And remember, the best community you can have is joining a writing circle where you regularly take your work and receive critical feedback on it. Re-writing with external feedback is crucial to improving our writing skills and the work we produce.

As ever, I’d love to hear what you’re up to with your writing. You can contact me on Twitter at @astrotomato or by email on astrotomato@gmail.com Just say “Hi astro” if you like.

A bientot,

astro x

Advice for the advisors

Don’t write, just write. But don’t write, because you’re not good enough.

Like many amateur writers, I follow a number of online writing tips websites. I’m sure you have ones you like. Some of the better ones that I know about include DIYMFA and Bang2Write.

I mention these two because they’re high quality, and give writing tips from different perspectives. DIYMFA from a writer’s perspective, from someone who’s been through a Master of Fine Arts programme (hence DIY MFA); and Bang2Write from someone in the industry who makes decisions on scripts, as well as being a writer.
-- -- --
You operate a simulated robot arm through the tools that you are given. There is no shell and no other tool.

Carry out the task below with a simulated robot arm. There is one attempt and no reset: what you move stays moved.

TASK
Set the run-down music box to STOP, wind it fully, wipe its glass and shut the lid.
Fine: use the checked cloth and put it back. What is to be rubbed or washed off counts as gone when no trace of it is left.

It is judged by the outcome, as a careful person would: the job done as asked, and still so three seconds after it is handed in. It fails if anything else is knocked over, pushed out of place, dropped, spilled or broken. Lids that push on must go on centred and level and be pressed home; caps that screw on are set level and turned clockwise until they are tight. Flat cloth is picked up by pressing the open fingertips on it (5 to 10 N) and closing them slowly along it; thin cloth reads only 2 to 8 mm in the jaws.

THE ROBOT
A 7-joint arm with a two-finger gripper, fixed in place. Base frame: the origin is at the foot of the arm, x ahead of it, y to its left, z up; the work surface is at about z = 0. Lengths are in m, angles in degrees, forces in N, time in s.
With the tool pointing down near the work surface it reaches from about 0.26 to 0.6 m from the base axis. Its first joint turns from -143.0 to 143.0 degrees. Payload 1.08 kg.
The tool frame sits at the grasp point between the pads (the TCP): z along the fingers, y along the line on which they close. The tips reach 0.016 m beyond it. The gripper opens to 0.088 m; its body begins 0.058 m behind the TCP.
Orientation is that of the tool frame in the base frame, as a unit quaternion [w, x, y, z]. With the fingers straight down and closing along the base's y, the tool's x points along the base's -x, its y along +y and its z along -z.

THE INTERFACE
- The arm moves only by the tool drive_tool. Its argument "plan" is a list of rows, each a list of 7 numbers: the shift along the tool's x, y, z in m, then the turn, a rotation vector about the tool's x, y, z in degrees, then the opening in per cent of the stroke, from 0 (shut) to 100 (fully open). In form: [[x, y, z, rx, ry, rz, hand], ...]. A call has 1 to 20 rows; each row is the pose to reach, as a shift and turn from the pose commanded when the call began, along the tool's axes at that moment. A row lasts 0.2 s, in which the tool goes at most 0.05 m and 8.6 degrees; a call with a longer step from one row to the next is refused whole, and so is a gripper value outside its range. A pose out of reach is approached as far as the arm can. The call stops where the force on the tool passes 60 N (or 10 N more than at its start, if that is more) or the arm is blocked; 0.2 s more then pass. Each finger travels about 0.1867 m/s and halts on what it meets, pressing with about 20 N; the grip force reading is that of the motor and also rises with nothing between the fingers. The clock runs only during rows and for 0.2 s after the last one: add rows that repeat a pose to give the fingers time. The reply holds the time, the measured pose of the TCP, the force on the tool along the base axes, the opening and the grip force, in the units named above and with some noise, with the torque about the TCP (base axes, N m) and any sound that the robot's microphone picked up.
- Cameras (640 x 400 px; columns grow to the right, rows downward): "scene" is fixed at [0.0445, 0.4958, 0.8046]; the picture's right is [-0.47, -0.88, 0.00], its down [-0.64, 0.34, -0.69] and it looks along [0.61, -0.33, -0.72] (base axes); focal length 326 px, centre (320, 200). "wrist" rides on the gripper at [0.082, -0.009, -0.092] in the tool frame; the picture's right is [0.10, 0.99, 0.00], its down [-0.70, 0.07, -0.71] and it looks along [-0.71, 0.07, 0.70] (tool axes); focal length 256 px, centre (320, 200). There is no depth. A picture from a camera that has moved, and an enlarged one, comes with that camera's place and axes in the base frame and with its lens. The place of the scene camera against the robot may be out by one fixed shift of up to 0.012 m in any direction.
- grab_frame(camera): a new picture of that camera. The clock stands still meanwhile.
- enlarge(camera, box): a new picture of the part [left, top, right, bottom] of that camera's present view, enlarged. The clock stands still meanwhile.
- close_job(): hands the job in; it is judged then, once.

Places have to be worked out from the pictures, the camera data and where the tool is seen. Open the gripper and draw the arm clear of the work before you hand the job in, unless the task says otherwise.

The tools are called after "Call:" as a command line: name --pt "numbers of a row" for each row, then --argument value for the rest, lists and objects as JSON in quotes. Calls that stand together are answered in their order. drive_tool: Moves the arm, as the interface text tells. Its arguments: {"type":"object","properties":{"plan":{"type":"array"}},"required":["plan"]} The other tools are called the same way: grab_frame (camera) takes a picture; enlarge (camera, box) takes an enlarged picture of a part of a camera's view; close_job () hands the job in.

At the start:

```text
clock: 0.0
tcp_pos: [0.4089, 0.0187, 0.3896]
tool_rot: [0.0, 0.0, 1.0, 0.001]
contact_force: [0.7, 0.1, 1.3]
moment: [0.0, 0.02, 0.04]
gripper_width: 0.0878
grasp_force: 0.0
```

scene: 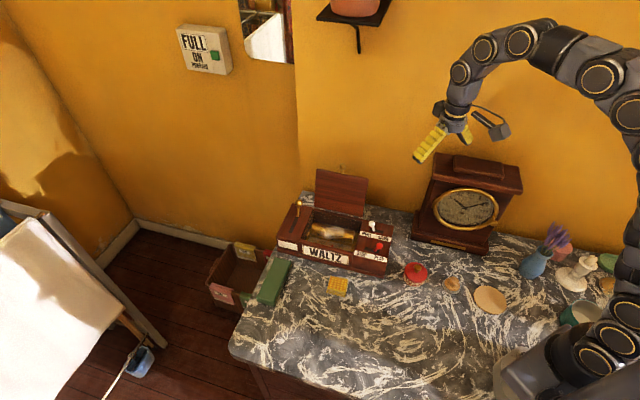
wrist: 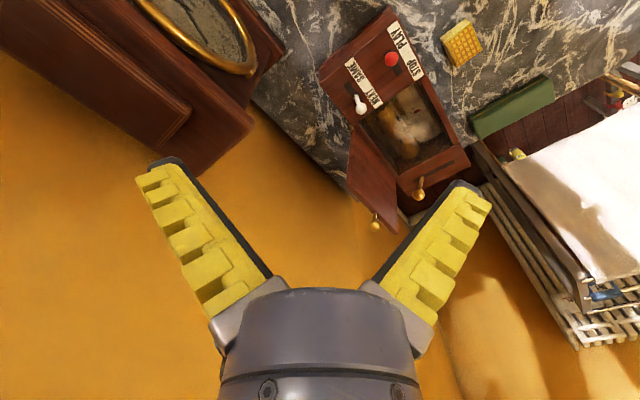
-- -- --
The good thing about both of those is that, generally, they give this advice: just write. That’s all you need, really. After that, everything is style.

But some writing tips websites almost go out of their way to stop people writing. Which seems a bit bizarre. They say things like:

Don’t write prologues unless you’re highly experienced.


Don’t write cliches unless you’re a really good writer and make a really good job of it.

Have you ever seen this kind of advice? It’s nonsense. In the first one, how would one get to be “highly experienced” if one didn’t write with low experience? And how can one use a cliché in writing and make it brilliant, if one doesn’t use clichés in their rubbish form and learn why they’re bad? They almost say to a budding writer, “Don’t write, you’re not good at it. Leave it to the professionals.” And then off we trot to find out how the professionals became good, and their interviews says, “Just write. Make mistakes.”


planetfall update

More work on planetfall book 2 this weekend. I’m about 24,000 words in now, which is about 80 pages. It’s already shaping up to be an action-centred book, where the first one was more thriller-esque. The theme of revenge is strong, and I’ve somehow managed to set up four storylines (one major story, three sub-plots) in that time, which I’m pleased about.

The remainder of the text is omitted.